Wherever you are, what is happening with the infrastructure is always important for personal reasons – and also for professional reasons. For me right now, that means New Smyrna Beach here in Florida and, therefore, Volusia County.
In this case, I was having a conversation on Tom Laputka’s post about SunRail getting to Deland. Tom’s running for County Chair here in Volusia County this year – we met through one of the Veteran get-togethers; his son is a veteran.
What does this have to do with Technology?
Everything.
Recent professional experience demonstrated the issue with getting talent in the Volusia County area for technology companies is a problem, even more so as you get to the beach. You’d think getting the folks out of Orlando to the beach areas would be easier, but it’s a leap of faith on an individual level. There just aren’t that many technology related jobs near the beaches, and I could speculate about why that is with a fair amount of certainty, but not here.

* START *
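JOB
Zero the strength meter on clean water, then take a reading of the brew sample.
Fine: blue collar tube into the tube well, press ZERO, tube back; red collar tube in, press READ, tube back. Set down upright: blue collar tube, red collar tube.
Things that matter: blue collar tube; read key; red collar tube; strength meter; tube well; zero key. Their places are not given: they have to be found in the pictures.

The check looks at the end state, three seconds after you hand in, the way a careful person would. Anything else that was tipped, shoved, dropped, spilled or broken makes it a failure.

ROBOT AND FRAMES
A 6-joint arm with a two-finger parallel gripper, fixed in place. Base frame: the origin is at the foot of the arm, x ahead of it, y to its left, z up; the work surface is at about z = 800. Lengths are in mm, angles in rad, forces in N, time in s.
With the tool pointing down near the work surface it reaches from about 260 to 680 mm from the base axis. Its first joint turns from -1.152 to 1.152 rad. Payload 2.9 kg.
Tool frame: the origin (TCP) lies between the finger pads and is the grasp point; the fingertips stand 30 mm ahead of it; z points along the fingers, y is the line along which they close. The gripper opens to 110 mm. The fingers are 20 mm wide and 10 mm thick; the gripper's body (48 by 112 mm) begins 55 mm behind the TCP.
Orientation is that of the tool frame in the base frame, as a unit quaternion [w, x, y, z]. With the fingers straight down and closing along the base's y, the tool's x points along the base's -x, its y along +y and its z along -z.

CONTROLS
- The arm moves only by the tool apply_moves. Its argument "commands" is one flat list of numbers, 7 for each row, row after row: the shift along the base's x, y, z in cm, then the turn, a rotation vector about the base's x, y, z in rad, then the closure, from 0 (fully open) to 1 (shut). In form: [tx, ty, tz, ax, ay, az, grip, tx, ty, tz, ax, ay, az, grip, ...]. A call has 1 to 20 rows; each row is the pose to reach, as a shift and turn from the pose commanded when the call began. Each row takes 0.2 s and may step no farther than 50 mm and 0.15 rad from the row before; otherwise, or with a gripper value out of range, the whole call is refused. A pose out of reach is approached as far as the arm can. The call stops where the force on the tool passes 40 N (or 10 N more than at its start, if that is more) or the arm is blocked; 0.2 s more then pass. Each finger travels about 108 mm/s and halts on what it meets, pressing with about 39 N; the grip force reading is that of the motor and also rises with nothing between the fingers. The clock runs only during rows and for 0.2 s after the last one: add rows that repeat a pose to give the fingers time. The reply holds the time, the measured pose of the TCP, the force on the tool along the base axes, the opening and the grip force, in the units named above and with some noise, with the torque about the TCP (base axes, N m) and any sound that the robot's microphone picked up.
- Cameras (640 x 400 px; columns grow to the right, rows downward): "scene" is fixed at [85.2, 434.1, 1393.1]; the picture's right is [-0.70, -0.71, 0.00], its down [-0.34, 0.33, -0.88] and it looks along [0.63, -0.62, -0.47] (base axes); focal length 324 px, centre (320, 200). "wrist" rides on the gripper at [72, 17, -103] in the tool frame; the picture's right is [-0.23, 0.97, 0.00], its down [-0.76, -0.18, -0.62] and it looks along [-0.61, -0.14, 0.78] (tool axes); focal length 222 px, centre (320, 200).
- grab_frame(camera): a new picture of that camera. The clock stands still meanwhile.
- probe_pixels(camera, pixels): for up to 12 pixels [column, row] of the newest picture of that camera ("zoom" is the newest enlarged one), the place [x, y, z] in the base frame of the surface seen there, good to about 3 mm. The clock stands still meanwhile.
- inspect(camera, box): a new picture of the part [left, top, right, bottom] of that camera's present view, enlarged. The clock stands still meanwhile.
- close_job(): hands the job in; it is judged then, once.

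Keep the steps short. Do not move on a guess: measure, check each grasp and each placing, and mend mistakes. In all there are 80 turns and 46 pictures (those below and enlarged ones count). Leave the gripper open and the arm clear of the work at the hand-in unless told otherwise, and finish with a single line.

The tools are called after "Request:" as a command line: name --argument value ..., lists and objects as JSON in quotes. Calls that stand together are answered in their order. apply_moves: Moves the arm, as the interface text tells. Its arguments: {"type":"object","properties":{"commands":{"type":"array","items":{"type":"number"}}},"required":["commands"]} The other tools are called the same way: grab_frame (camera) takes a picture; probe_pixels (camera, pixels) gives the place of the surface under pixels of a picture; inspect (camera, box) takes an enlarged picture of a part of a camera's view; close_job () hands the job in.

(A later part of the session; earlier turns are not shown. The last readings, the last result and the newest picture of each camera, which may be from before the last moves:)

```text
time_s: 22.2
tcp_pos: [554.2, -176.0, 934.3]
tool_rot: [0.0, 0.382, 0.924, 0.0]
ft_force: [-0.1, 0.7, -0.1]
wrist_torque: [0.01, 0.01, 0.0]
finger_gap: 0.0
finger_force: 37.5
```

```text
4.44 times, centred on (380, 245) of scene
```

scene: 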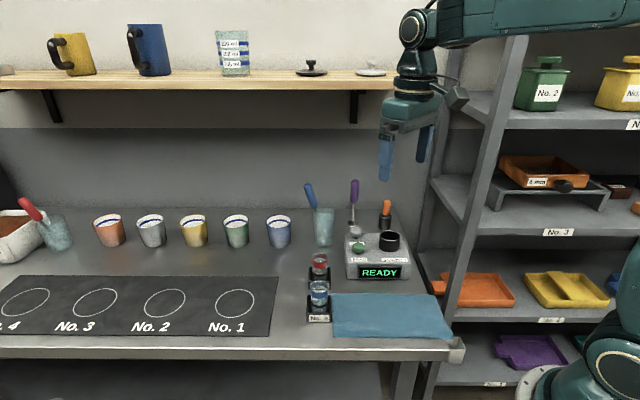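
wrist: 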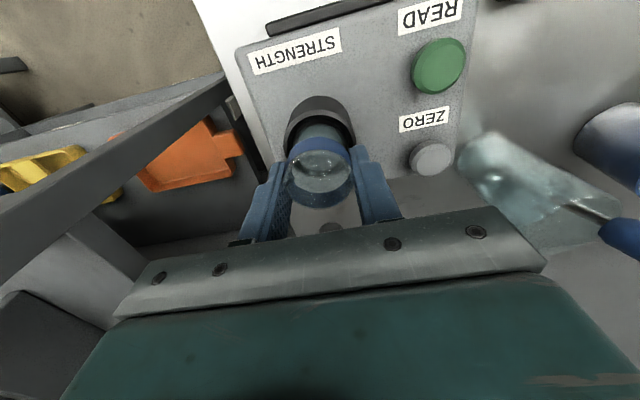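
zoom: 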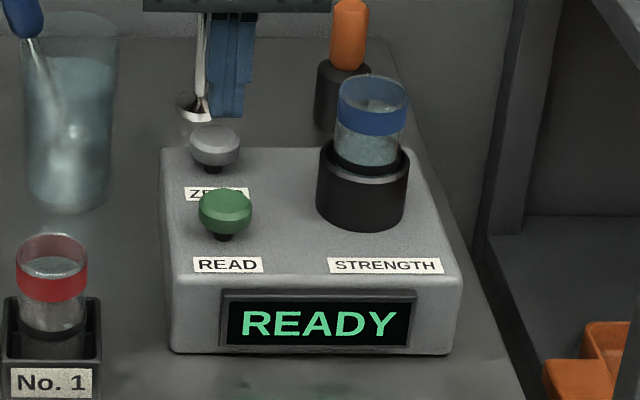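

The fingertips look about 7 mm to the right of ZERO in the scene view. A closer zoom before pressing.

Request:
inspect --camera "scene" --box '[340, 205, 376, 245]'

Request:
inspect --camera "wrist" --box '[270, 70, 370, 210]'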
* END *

As Steve Traugott mentioned in the FLOS Caribbean conference in Trinidad and Tobago, back in 2003, the true power of Silicon Valley isn’t the venture capital – and it most certainly doesn’t have a monopoly on coming up with good ideas (though Silicon Valley marketing might have you thinking otherwise). It’s that they have intellectual capital in the way of people that cycle from company to company, building themselves as individuals and thus building the technology base.
As Jeff deGraff, Professor of Management Education at the University of Michigan, recently wrote: It’s the Talent, Stupid.
Individuals moving takes risk, and Florida, which certainly doesn’t lead anything when it comes to public transportation, is derailed in this regard because commutes are annoying. Since I was stationed in the old Navy base in Orlando, I4 has constantly been a state of being fixed and all that has effectively been done is the moving of potholes. The traffic is miserable, particularly in tourist periods.
So Sun Rail getting as far East as Deland offers the opportunity not just for people to get to the beach from Orlando – it opens the area to more technology growth through talent growth. Orlando can beef up it’s technology base without causing even more wear and tear on it’s already beaten and congested path. If you’re interested in the environment, it offers more clean transportation and the ability to live outside of the bounds of Orlando.
Why this even required support letters boggles the mind. It’s win, win, win. Were enough sent in?
We’ll find out. Last year, sadly, it failed.